За происходящим крылось нечто большее. Дизайнером «Маргариты и Армана» был Сесил Битон, которого вдохновлял на создание костюмов фильм 1937 г. «Камилла». В то время как роскошные бальные платья с голыми плечами, вроде тех, что носила в фильме Гарбо, идеально подходили Марго и оттеняли ее эпольман в хореографии Аштона, строгая официальность нарядов Роберта Тейлора – какими бы подлинными они ни казались – совершенно не соответствовали тщательно выдержанному небрежному байроническому образу Рудольфа. Он видел «Камиллу» в Ленинграде и хорошо запомнил, каким нелепо разряженным казался временами Тейлор. Кроме того, ему не нравилось, что длинный сюртук зрительно укорачивает ему ноги. «Репетиционная вспышка» Рудольфа была поставлена специально для Битона, хотя он, разумеется, прекрасно понимал, что последующие репортажи о том, как «неистовый русский» срывает воротничок, лишь повысят градус атмосферы взволнованного ожидания, окружавшей «Маргариту и Армана».

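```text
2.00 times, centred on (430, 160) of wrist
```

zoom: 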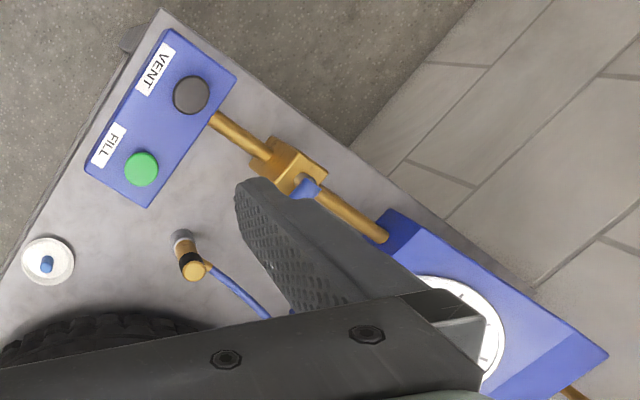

Ни одной премьеры «Королевского балета» не ждали с таким нетерпением, как благотворительного концерта 12 марта 1963 г. Труппа пошла на риск, представляя публике мелодраму, поставленную по бульварному роману XIX в., положившему начало эпохе «кухонной драмы» (даже Аштон признавал, что его постановка «устарела»). Но для Питера Брука, который написал о балете в The Observer, глубина убежденности танцоров не только придавала драматическую достоверность их ролям; она вдохнула жизнь в сам жанр, благодаря чему «самая искусственная форма внезапно кажется человечной и простой». Разумеется, не было ничего привычно «балетного» в том, как Марго выражала досаду, сырую, нутряную эмоцию, которая, как говорят, определяла игру Сары Бернар
[55], которая играла Маргариту
[56]. Именно аскетизм, взятый из романа, а не из пьесы, является банальным, сентиментальным и таким же далеким от оригинала, как фильм 1966 г. «Маргарита и Арман» далек от сценической версии балета
[57]. Аштон добивался от танцоров своего рода потрясения; их изначальное отсутствие сдержанности противоречило «сладости» того, что происходило прежде. Кит Мани и сейчас вспоминает простоту последней сцены: «Когда наконец он выпускает ее руку, она с глухим стуком ударяется о сцену. Громко. От этого просто выворачивало все внутренности, и этот жест был таким окончательным. Никогда я не испытывал такой театральной вовлеченности – меня буквально вывернуло наизнанку».
На премьере публика (в зрительном зале, среди прочих, были королева-мать и принцесса Маргарет) устроила «Маргарите и Арману» шумную овацию. «Члены королевской фамилии и подданные 21 раз вызывали артистов», как написал счастливый Аштон в телеграмме другу. Однако критики отнеслись к спектаклю осторожнее. Все сошлись на том, что без двух звезд балет станет проходным номером. Правда, как заметил Ричард Бакл, «что такое «Призрак розы» без Карсавиной и Нижинского?».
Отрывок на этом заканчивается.